McReynolds appealed the trial court's rulings on the cross-claims and other matters, but the state Court of Appeals affirmed.

The state's high court granted review to consider two questions:

- Did the Court of Appeals correctly construe § 51-12-33 to require a trier of fact to apportion an award of damages among multiple defendants when the plaintiff is not at fault?

- And, did the Court of Appeals correctly find that McReynolds' insurer made a counteroffer in response to Krebs' settlement demand?

The Court, in its nine-page decision, answered "yes" to both questions, affirming the Court of Appeals ruling. Justice David E. Nahmias wrote the Court's opinion.

"Damages are apportioned among tortfeasors according to their percentages of fault, regardless of whether the total amount of damages was first reduced under subsection (a) to account for the plaintiff's share of liability," the justice wrote.

"Accordingly, we hold that in applying § 51-12-33, the trier of fact must 'apportion its award of damages among the persons who are liable according to the percentage of fault of each person' even if the plaintiff is not at fault for the injury or damages claimed.

"In light of this holding, there was no error in the dismissal of McReynolds' cross-claims for contribution and set-off against GM."

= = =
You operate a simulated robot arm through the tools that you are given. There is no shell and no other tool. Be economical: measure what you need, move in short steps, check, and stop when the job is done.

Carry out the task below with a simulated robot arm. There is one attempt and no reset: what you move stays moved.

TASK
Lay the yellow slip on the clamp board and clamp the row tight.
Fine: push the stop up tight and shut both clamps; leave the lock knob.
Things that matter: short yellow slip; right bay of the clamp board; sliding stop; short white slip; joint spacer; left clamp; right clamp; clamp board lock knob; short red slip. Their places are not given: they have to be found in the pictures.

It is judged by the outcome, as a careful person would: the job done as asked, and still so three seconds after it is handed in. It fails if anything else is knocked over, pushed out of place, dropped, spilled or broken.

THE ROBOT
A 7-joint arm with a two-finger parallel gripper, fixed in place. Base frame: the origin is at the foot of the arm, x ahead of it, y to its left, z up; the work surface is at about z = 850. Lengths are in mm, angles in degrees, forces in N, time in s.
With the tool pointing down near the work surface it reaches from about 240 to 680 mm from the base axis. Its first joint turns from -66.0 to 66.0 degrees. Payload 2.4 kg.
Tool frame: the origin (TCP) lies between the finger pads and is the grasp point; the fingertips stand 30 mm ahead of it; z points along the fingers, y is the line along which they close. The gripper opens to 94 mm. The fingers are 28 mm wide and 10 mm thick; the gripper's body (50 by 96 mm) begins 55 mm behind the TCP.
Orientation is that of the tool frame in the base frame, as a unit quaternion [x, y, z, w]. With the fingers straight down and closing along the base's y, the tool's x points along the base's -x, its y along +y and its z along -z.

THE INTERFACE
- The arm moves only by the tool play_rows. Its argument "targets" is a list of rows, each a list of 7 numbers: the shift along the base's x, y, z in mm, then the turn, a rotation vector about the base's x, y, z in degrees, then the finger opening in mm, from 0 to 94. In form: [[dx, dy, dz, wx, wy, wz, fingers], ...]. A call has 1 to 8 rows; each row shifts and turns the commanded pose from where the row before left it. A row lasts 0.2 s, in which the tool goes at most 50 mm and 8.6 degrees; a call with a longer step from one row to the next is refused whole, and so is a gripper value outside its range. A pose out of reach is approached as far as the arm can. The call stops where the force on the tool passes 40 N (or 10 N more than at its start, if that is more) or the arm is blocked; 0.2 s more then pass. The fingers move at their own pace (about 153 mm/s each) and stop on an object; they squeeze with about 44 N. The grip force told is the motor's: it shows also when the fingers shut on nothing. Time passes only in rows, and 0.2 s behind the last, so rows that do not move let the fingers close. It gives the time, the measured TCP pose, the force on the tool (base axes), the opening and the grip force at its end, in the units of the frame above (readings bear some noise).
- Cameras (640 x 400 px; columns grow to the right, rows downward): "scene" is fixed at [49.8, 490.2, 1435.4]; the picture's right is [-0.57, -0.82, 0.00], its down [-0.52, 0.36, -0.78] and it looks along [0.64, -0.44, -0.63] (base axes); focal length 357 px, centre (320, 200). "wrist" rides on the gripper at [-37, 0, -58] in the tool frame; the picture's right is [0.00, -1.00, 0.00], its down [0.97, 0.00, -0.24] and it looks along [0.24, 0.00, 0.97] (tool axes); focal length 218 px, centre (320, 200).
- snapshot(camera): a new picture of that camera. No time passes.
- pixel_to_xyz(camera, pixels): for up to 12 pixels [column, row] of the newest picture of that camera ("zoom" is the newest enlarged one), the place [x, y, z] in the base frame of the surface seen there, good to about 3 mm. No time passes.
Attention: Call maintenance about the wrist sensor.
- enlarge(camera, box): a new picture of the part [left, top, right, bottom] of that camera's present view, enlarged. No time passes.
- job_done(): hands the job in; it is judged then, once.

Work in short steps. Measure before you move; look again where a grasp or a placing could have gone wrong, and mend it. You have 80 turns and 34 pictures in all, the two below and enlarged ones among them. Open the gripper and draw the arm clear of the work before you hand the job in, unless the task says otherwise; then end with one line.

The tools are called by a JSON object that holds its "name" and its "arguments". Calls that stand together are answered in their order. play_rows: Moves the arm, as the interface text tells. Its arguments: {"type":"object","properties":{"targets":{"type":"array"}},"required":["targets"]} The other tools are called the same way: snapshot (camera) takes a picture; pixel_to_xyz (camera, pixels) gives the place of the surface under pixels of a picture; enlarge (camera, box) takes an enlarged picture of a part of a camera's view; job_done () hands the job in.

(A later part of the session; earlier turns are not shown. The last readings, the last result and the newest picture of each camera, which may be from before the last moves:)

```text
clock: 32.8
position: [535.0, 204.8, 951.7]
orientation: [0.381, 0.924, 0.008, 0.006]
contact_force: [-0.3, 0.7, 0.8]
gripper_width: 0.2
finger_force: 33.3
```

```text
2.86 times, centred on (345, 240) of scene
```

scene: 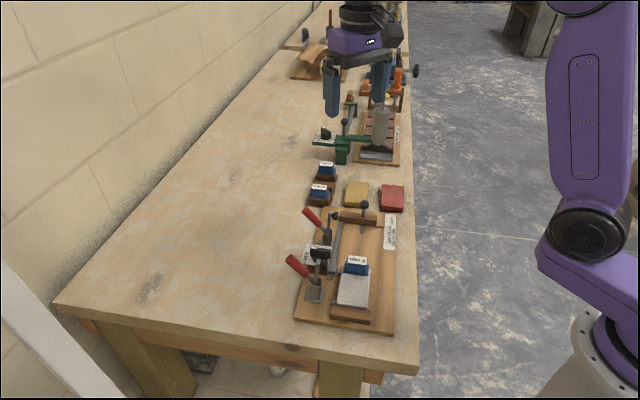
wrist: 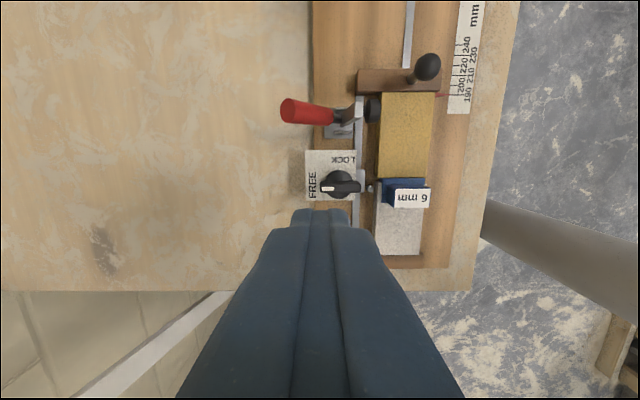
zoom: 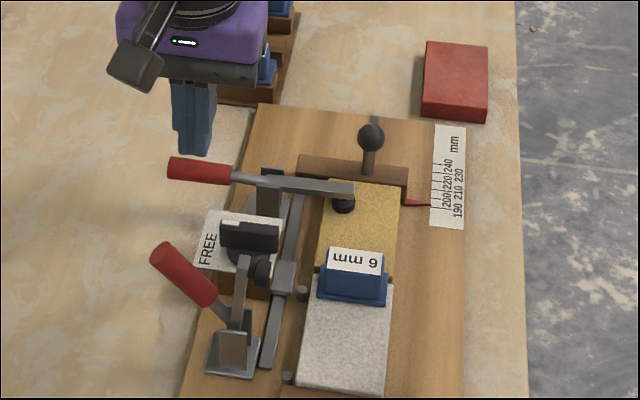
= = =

As to the counteroffer issue, the Court noted that Krebs' offer made no mention of liens, nor did it contemplate any particular resolution of the hospital lien or any other liens as a condition of settlement.

"As we explained in Frickey, while a 'mere request for confirmation that no liens exist' will not transform a purported acceptance into a counteroffer, an added condition involving the 'resolution of... actual and potential liens of the health care providers' will," Nahmias wrote.

"Thus, like the trial court and the Court of Appeals, we construe the response by McReynolds' insurer to Krebs' settlement offer, proposing to resolve the hospital and other liens 'as part of this settlement,' as a counteroffer rather than an unconditional and unequivocal acceptance. Accordingly, no binding settlement agreement was formed."